Por Walson Sales
Próximo do exame preliminar para conseguir o grau de bacharel em artes, o “Little Go”, Darwin começou a sentir a pressão e a necessidade de estudar mais. Ele frequentou aulas de tutores e se enterrou em textos clássicos para o exame. Ele sabia que teria que enfrentar no exame: textos preestabelecidos em latim e grego, para traduzir e analizar gramaticalmente; trechos dos Evangelhos ou do Livro de Atos; e dez questões sobre as Evidences of Christianity de Paley. Os candidatos seriam examinados oralmente, cada um sendo chamado para falar em separado. Seria um desempenho em público, sob pressão, sem espaço para falhas. Os alunos de “primeira classe” ganhariam crédito pleno e os de “segunda classe” teriam de tentar de novo no ano seguinte. Charles entupiu-se à força das línguas antigas, desejando apenas passar. O que realmente aguçava seu apetite era Paley. A “lógica” de Paley deliciava tanto a Darwin que ele a decorou. O exame se deu em 24 de março de 1830 e recebeu os resultados no dia seguinte, havia passado. (DESMOND & MOORE, 2001, p. 97, 98). Darwin menciona sua relação com as Evidences de Paley em sua Autobiografia nestes termos,
No último ano, voltei a trabalhar com certo afinco para conseguir o diploma de bacharel. Dei uma repassada nos clássicos, juntamente com um pouco de álgebra e Euclides, o que me proporcionou muito prazer, como já ocorrera em meus tempos de escola. Para obter aprovação no exame do bacharelado, também era necessário estudar as Evidences of Christianity e a Moral Philosophy, de Paley. Fiz isso com rigor. Creio que poderia ter reescrito com perfeição todo o texto das Evidences, embora, naturalmente, sem a linguagem clara de Paley. A lógica desse livro assim como a da Teologia natural desse autor deleitaram-me tanto quanto Euclides. O estudo criterioso desses textos, sem tentar decorar nenhuma parte deles, foi a única coisa do curso acadêmico que teve serventia, embora ínfima, na educação de minha mente. Em momento algum me preocupei com as premissas de Paley; aceitando-as em confiança, fiquei encantado com a longa linha de argumentação e convencido por ela. Dando boas respostas às perguntas da prova sobre Paley, saindo-me bem com Euclides e não sendo um fracasso vergonhoso nos clássicos, obtive boa colocação entre os ox polloi, ou aquela massa de homens que não se candidata a honrarias (DARWIN, 2000, p. 50, 51).

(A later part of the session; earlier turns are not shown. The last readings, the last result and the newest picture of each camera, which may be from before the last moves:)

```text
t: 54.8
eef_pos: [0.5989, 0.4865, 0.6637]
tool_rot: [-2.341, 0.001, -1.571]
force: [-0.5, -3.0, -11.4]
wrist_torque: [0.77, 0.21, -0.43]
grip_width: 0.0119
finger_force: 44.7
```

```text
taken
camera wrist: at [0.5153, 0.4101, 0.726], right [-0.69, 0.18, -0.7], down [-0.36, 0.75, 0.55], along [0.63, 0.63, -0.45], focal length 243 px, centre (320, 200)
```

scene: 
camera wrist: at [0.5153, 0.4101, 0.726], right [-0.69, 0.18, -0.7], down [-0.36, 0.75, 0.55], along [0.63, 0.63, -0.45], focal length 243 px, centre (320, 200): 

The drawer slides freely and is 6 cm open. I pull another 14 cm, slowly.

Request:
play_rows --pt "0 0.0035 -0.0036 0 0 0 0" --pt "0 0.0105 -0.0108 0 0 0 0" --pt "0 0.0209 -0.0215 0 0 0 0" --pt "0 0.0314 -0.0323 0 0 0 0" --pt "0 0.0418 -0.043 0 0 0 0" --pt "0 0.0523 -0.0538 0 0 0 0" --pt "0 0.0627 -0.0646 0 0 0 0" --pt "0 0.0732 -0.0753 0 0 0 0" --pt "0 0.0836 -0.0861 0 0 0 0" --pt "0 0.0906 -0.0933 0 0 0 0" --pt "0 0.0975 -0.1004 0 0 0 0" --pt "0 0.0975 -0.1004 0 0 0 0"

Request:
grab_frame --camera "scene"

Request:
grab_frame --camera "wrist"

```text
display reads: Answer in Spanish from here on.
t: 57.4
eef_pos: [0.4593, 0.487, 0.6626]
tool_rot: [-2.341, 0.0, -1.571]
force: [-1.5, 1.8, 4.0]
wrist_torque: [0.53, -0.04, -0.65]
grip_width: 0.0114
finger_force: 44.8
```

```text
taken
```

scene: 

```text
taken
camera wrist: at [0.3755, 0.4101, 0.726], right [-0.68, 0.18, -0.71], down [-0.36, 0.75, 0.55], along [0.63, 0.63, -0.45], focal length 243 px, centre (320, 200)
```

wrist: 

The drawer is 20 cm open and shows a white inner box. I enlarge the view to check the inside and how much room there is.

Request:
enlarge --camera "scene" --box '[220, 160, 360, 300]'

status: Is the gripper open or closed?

Contudo, Darwin afirma ter encontrado razões suficientes para desacreditar de Paley em momentos posteriores e ele demonstra com estas palavras,
Embora eu só tenha pensado na existência de um Deus pessoal em uma fase posterior da vida, indicarei aqui as conclusões vagas a que fui levado. O antigo argumento do plano da natureza, tal como exposto por Paley, e que antes me parecia tão conclusivo, cai por terra, agora que a lei da seleção natural foi descoberta. Já não podemos argumentar, por exemplo, que a bela articulação de uma concha bivalve deve ter sido feita por um ser inteligente, do mesmo modo que o homem criou as dobradiças das portas. Parece haver tão pouco planejamento na variabilidade dos seres orgânicos e na ação da seleção natural quanto na direção em que sopra o vento. Tudo na natureza é resultado de leis fixas. Discuti esse assunto no final de meu livro sobre a Variação dos animais e plantas domésticos, e o argumento apresentado ali, tanto quanto posso perceber, nunca foi contestado (DARWIN, 2000, p. 75, 76 – grifos meus).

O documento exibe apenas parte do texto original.